**Goal A**
Provide the original wording of the text section from "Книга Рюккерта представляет" as far as "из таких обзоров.".
**Goal B**
Extend the text section, starting right after its last sentence.

**Text section**
------------------------------

Книга Рюккерта представляет чрезвычайную сложность. В ней почти вовсе нет имен лиц и годов событий, но ставятся один за другим общие вопросы о ходе истории, о каждой ее эпохе, о каждом народе, о каждом периоде в жизни народов. Притом каждый вопрос рассматривается с различных открывающихся в нем сторон, указываются всякие связи и узлы исторических явлений. Если я сказал слишком много, назвав эту книгу самым глубокомысленным обзором всемирной истории, то, во всяком случае, ее нужно признать самым поучительным из таких обзоров.
Легко понять, что две обширные книги, столь богатые содержанием, как книга Рюккерта и ‘Россия и Европа’, если их сравнивать, должны очень ясно и многосторонне обнаруживать, есть ли в них совпадения, указывающие на прямое заимствование, или же они представляют различие, какое бывает между книгами совершенно независимыми одна от другой. И, действительно, для знакомого с ними эта независимость — дело очевидное, не допускающее сомнения.
Мы здесь ограничимся только главными пунктами да еще некоторыми частностями, на которые указывал наш противник. Когда на заявление, что ‘теория культурно-исторических типов высказана Рюккертом’, я отвечал решительным отрицанием, г-н Вл. Соловьев написал одну за другой статьи: ‘Счастливые мысли Н. Н. Страхова’ и ‘Немецкий подлинник и русский список’, в которых всячески отстаивал свое заявление, приводя при этом большие выдержки из Рюккерта, иные даже в подлинных немецких выражениях6. Итак, приложены были все старания, чтобы определить отношение между двумя книгами, мы не имеем надобности идти дальше этих стараний.
Все дело, очевидно, сейчас прояснится, если мы сумеем найти главную, руководящую мысль Рюккерта, тогда и будет видно, в чем и как она различна от теории Данилевского или сходна с нею. Об этой главной мысли наш противник мог бы догадаться уже по первой выписанной им фразе Рюккерта, приводимой им не только по-русски, но даже отчасти по-немецки для полной точности.
Эта фраза приводится так:
‘Исключительное понятие о существовании и праве одного единственного культурного типа (Culturtypus) опровергается уже самим опытом, который находит в прошедшем и настоящем — и, следовательно, до некоторой степени уполномочивает ожидать и в будущем — существование и независимую совместность многих таких типов. С некоторой высшей точки зрения уже оказалось (для нас) правомочие различных культурных типов на относительно вечное существование (von einem hоherеn Standpunkte aus hat sich auch schon die Berechtigung ver-schiedener Culturtypen auf ein relativ ewiges Dasein ergeben)’7.
Перевод этот требует маленьких поправок. Рюккерт задается вопросом, — имеет ли вообще человеческая культура один или несколько различных типов? И потому слово Culturtyp лучше переводить тип культуры, а не культурный тип. Рюккерт утверждает возможность различных типов культуры. Далее почему-то в переводе выпущено слово великий, Рюккерт говорит не просто об ‘одном единственном типе культуры’, а о ‘некотором единственном великом типе культуры’. Но главное место передано в переводе вполне верно. Рюккерт с понятием независимой культуры связывает право на относительную вечность ее существования и потому, предполагая несколько различных культур, говорит, что можно предполагать для них ‘относительно-вечное существование’. Это значит: настолько же вечное, насколько вечно человечество. В самом деле он продолжает так:
‘Они (т.е. типы) до тех пор имеют право существовать в своем различии рядом друг с другом, пока понятие индивидуального типа владеет чувственной и духовной природой человечества, что по самому этому понятию совпадает вообще с продолжением бытия человечества во времени’8.

------------------------------

**Listed entries**
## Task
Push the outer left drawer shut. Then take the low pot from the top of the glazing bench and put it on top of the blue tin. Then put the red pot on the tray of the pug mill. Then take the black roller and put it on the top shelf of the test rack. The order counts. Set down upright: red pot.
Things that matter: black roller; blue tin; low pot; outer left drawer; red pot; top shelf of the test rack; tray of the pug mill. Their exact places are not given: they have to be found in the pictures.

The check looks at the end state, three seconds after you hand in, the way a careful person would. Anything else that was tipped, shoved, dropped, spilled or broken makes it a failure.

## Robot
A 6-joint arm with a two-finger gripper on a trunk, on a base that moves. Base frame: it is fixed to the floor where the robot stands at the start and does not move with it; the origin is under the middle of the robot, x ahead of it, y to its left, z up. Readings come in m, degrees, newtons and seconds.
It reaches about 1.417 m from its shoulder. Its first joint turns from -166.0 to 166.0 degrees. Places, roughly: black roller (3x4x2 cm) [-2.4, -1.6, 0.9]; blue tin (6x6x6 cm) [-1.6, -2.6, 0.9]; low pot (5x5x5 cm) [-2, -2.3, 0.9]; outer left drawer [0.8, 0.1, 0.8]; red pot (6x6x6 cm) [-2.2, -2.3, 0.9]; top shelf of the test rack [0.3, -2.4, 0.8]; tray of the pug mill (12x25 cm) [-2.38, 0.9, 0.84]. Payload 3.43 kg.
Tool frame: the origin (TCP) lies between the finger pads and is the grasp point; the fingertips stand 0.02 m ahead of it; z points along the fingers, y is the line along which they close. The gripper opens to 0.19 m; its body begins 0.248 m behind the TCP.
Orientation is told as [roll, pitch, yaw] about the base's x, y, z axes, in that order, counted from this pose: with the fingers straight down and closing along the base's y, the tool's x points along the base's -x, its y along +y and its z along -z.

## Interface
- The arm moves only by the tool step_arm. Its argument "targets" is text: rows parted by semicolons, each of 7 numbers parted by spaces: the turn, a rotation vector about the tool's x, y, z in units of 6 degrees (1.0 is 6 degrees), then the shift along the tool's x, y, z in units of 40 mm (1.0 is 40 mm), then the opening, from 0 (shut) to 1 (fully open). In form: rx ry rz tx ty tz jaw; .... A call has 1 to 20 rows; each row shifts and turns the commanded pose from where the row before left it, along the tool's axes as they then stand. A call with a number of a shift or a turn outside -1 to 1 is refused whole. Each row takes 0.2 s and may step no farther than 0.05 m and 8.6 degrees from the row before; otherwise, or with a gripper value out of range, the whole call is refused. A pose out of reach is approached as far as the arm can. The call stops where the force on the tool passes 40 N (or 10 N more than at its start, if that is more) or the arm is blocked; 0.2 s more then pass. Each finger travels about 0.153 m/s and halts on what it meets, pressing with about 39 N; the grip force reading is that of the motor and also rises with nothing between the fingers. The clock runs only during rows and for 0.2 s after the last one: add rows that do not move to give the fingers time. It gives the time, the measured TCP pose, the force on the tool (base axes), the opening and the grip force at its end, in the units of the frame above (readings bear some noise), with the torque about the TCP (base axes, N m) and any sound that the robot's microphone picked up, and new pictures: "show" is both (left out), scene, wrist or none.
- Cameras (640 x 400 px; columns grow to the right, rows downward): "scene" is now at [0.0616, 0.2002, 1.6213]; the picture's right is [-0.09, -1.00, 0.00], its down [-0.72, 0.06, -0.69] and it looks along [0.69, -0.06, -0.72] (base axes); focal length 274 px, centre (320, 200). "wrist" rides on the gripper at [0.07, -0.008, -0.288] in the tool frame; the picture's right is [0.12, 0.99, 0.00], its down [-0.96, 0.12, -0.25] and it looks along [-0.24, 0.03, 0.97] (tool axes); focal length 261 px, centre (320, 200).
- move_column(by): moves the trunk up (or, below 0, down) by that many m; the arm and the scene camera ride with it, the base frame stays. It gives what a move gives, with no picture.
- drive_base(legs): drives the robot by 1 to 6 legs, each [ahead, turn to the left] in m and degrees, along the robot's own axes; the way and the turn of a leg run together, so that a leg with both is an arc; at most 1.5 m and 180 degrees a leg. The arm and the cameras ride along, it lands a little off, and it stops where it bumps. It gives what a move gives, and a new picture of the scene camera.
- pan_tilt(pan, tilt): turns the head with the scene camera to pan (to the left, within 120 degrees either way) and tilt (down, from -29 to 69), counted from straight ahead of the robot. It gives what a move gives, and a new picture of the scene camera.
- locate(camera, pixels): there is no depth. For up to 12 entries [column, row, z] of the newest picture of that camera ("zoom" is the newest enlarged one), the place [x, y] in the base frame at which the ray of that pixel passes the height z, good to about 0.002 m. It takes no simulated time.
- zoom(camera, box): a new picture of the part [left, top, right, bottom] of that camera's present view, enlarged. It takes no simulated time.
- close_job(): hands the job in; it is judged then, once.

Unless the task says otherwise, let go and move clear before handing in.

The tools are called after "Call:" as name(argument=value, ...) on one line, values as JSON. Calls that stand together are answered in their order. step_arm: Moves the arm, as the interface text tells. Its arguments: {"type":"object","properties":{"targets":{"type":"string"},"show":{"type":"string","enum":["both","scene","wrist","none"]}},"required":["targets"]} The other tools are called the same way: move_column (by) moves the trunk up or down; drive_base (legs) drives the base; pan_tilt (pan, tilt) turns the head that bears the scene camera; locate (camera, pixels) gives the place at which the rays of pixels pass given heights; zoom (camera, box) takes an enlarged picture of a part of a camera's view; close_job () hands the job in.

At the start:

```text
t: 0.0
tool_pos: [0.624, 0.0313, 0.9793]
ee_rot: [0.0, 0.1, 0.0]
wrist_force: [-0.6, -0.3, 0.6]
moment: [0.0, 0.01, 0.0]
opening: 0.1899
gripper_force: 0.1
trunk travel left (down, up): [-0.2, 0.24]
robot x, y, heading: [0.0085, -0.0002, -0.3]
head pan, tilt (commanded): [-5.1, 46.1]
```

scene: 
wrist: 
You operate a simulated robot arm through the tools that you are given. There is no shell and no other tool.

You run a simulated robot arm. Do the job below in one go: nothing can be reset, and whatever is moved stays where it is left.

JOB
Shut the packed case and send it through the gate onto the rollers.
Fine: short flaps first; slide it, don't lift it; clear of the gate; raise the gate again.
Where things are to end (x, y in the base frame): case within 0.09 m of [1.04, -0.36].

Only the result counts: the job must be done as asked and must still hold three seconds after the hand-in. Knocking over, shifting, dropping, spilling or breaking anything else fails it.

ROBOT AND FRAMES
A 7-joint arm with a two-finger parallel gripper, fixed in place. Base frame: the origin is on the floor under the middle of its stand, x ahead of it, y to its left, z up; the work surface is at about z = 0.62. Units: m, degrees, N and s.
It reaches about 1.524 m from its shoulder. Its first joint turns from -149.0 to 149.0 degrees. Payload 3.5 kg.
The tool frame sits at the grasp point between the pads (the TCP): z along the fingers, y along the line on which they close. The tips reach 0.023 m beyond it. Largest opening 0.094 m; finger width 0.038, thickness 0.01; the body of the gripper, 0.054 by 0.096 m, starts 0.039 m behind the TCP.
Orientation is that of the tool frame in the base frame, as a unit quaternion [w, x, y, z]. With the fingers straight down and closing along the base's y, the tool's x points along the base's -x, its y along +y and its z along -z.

------------------------------

**Written reply A**
Книга Рюккерта представляет чрезвычайную сложность. В ней почти вовсе нет имен лиц и годов событий, но ставятся один за другим общие вопросы о ходе истории, о каждой ее эпохе, о каждом народе, о каждом периоде в жизни народов. Притом каждый вопрос рассматривается с различных открывающихся в нем сторон, указываются всякие связи и узлы исторических явлений. Если я сказал слишком много, назвав эту книгу самым глубокомысленным обзором всемирной истории, то, во всяком случае, ее нужно признать самым поучительным из таких обзоров.

**Written reply B**
Из этих слов видно, что ‘типы культуры’, о которых говорит Рюккерт, вовсе не то, что ‘культурно-исторические типы’ Данилевского. Каждый предполагаемый тип Рюккерта может продолжать свое существование в течение всей жизни человечества, если только не будет насильственно разрушен, так что вообще типы могут существовать в своем различии, рядом друг с другом (nebeneinander, один возле другого). Между тем типы Данилевского суть, по самому их понятию, нечто временное. Они имеют начало и конец и существуют не только одновременно, но сменяют друг друга, наследуют друг другу и т.д. Разница существенная и, как мы увидим, связанная с разницей в основном взгляде на историю.

IV

Главная мысль и терминология Рюккерта

Главная мысль Рюккерта совершенно определенно сформулирована им в следующем месте:
‘Логически возможно (begriffmassig mоglich), что многие культурные ряды (Culturreihen) независимо друг от друга, в одно и то же время, но в различных местах, индивидуализируют совокупную жизнь исторического человечества, хотя логически (begriffmassig) не исключена и другая возможность, именно, что эти различные независимые культурные ряды предназначены войти когда-нибудь во взаимодействие ради всеобщей задачи человечества’9.
Вот мысль Рюккерта. Он опирается на то верное основание, что историческое развитие не совершается по какому-нибудь общему отмеченному порядку, а всегда имеет некоторые конкретные, индивидуальные формы, ‘индивидуализируется’. Отсюда он выводит, что возможно существование нескольких различных культур, что совершенно справедливо. Но далее Рюккерт делает предположение, которое, мы думаем, уже не вытекает с полной необходимостью из общих начал. Именно, он предполагает возможным, что в самом начале истории в человечестве в одно время или в некоторый период времени, но в разных местах, возникли различные культуры, и что развитие этих культур, если только не прерывается насильственно, идет и будет идти до конца истории, образуя таким образом несколько культурных рядов, совокупность которых и обнимает всю жизнь человечества. По мнению Рюккерта, факты истории могут быть согласованы с таким предположением, но остается еще вопрос о будущем. Может быть, ряды останутся независимыми до конца, а может быть и то, что они ‘войдут во взаимодействие ради всеобщей задачи человечества’. Что будет — первое или второе?
‘Для подтверждения первого предположения, — говорит Рюккерт, — исторический опыт дает нам тот очевидный факт, имеющий силу даже до настоящего времени, что рядом с общим европейски-христианским культурным миром существует другой, в своем роде столь же имеющий право на бытие, на востоке Азии, в Китае и Японии, мир, который до сих пор с первым находится лишь во внешней, притом очень слабой связи, так что до сих пор не происходило никакого органического взаимодействия этих двух культурных миров, хотя и могут быть уже указаны пункты, предназначенные в будущем, как желательно было бы верить, для зачатков такого взаимодействия’.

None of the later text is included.